Va in archivio anche la 26a edizione della Conferenza globale sul clima delle Nazioni Unite. Mentre per le strade di Glasgow il movimento di Greta Thunberg e dei Friday4Climate gridava la sua sfiducia per la cattiva gestione della crisi climatica, dentro lo Scottish Event Center, dove si è tenuta la Cop26, i leader del mondo hanno chiuso un accordo decisamente al ribasso sulla limitazione del ricorso ai combustibili fossili.

Agricoltura comprimaria

Timide anche le decisioni che riguardano l’agricoltura, alla quale la Cop26 non ha nemmeno riservato una giornata dedicata (come è successo per le foreste, le finanze e i trasporti), relegandola a comprimaria della “Giornata della natura e del suolo” di sabato 6 novembre.

In questa occasione i 45 governi rappresentati a Glasgow, guidati dal Regno Unito, si sono impegnati ad investire complessivamente 4 miliardi di dollari in azioni per proteggere la natura e passare a sistemi agricoli più sostenibili. «Circa il 25% delle emissioni mondiali di gas serra – si legge nel comunicato finale della giornata – viene dall’agricoltura e dall’allevamento e questo comporta la necessità di un cambiamento nel modo in cui si coltiva e si consuma il cibo, per fronteggiare il cambiamento climatico».
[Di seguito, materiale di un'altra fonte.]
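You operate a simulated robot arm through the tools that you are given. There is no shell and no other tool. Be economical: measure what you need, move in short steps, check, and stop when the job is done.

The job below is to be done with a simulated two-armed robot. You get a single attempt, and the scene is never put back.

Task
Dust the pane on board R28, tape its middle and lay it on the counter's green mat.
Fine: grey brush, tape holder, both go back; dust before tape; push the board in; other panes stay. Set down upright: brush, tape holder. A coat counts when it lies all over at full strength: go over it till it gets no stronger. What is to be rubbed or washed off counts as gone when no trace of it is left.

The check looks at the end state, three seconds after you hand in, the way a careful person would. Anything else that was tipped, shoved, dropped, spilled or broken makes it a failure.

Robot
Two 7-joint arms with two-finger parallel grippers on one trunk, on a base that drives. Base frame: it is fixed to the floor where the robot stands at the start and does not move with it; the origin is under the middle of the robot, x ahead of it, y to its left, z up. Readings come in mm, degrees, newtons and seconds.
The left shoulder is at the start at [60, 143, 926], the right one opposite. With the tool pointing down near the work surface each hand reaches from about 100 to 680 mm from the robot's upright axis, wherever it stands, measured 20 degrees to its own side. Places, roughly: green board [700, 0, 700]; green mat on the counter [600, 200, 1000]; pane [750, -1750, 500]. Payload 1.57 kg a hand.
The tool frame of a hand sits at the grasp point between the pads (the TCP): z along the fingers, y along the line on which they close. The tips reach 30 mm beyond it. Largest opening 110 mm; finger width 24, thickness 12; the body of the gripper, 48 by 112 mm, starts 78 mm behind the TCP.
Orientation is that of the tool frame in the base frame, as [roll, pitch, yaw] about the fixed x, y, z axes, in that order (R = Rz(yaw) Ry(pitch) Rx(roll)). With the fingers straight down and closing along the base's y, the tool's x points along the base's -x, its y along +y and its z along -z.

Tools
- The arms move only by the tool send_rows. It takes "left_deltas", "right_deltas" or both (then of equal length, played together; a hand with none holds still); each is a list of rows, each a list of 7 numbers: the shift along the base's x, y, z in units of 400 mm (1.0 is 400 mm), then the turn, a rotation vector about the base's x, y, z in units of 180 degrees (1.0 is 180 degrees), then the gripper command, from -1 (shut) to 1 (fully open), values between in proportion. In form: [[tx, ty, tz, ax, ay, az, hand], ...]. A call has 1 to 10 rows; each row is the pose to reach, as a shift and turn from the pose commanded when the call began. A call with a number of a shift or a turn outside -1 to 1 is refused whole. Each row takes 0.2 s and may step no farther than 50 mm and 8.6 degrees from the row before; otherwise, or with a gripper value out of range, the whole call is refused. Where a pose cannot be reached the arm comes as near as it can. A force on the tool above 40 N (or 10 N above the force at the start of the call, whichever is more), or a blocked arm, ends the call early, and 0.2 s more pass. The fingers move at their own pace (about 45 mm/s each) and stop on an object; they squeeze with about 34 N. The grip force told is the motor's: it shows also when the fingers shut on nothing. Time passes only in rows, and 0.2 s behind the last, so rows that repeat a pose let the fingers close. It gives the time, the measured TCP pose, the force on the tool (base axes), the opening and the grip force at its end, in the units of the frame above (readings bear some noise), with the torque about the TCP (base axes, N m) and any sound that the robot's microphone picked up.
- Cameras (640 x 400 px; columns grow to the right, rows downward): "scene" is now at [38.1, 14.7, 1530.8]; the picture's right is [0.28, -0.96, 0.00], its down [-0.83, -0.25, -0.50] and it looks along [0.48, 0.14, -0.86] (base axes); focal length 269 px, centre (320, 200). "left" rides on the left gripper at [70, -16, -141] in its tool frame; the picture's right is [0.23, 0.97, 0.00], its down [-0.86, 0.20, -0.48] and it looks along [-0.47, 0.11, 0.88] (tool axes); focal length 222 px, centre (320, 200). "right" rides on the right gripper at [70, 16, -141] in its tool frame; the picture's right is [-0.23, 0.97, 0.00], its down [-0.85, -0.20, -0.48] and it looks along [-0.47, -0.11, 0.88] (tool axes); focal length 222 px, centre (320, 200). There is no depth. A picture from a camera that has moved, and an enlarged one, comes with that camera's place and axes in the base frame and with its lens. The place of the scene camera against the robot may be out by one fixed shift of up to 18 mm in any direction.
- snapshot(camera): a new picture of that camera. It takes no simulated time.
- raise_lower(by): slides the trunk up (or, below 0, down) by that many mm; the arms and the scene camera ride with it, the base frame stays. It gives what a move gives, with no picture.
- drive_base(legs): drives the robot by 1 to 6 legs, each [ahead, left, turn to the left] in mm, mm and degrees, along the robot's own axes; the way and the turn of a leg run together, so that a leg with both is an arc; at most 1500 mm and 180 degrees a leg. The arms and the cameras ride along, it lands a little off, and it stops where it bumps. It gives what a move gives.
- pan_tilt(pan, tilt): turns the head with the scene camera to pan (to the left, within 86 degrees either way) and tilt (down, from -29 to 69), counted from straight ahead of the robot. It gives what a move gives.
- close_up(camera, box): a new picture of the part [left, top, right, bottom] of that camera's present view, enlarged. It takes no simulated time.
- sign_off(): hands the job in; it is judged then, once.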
Deforestazione ed emissione di gas serra

Le questioni più impattanti riguardo alla deforestazione e all’emissione dei gas serra come il metano sono state quindi affrontate nei giorni precedenti (anche qui con impegni molto labili) mentre nella giornata della natura e del suolo è stato in parte rivisto l’accordo KJWA. A partire dal 2017 (Cop23), le questioni relative all’agricoltura, nell’ambito della Convenzione quadro delle Nazioni Unite sui cambiamenti climatici (Unfccc), sono infatti discusse nel Koronivia Joint Work on Agriculture (KJWA).

La gestione del suolo e dei nutrienti

L’aggiornamento di questo piano (clicca per accedere al testo in inglese) ha portato a riconoscere  la necessità di una transizione verso sistemi alimentari sostenibili e resilienti, tenendo in considerazione la vulnerabilità dell’agricoltura agli impatti dei cambiamenti climatici. Per realizzare questa transizione, viene riconosciuto il ruolo chiave di:

  • pratiche sostenibili di gestione del suolo e dell’uso ottimale dei nutrienti, compresi i fertilizzanti organici e il letame;
  • gestione sostenibile degli allevamenti per tutelare il benessere animale;
  • l’aumento delle risorse per ottenere sistemi agricoli inclusivi, sostenibili e resilienti al clima.

Sementi resistenti

I 4 miliardi di dollari investimenti pubblici che gli Stati si impegnano a mobilitare nell’innovazione agricola saranno spesi anche nello sviluppo di sementi resistenti al cambiamento climatico e in soluzioni per migliorare la salute del suolo, rendendo disponibili queste innovazioni agli agricoltori di tutto il mondo. Sedici Paesi hanno lanciato una “Policy Action Agenda” che coinvolge anche l’agricoltura e più di 160 soggetti fra Stati e Organizzazioni pubbliche hanno aderito alla “Global Agenda for Innovation in Agriculture” in favore  di un settore agroalimentare più resistente e sostenibile. Al termine della giornata della natura e del suolo il presidente della Cop26, il britannico Alok Sharma, ha annunciato che sono saliti a 134 i Paesi che hanno aderito al piano contro la deforestazione da quasi 20 miliardi di dollari, annunciato nei giorni precedenti a Glasgow.

Energie rinnovabili

Sul tema della riduzione del ricorso alle fonti energetiche fossili che ha chiuso la Conferenza di Glasgow, la resistenza di India e Cina ha ridotto la portata degli impegni contro il ricorso al carbone, mentre è stata ribadita la funzione fondamentale delle energie rinnovabili, sena però espliciti riferimenti al ruolo delle aziende agricole nella produzione di biogas, biometano e agrisolare.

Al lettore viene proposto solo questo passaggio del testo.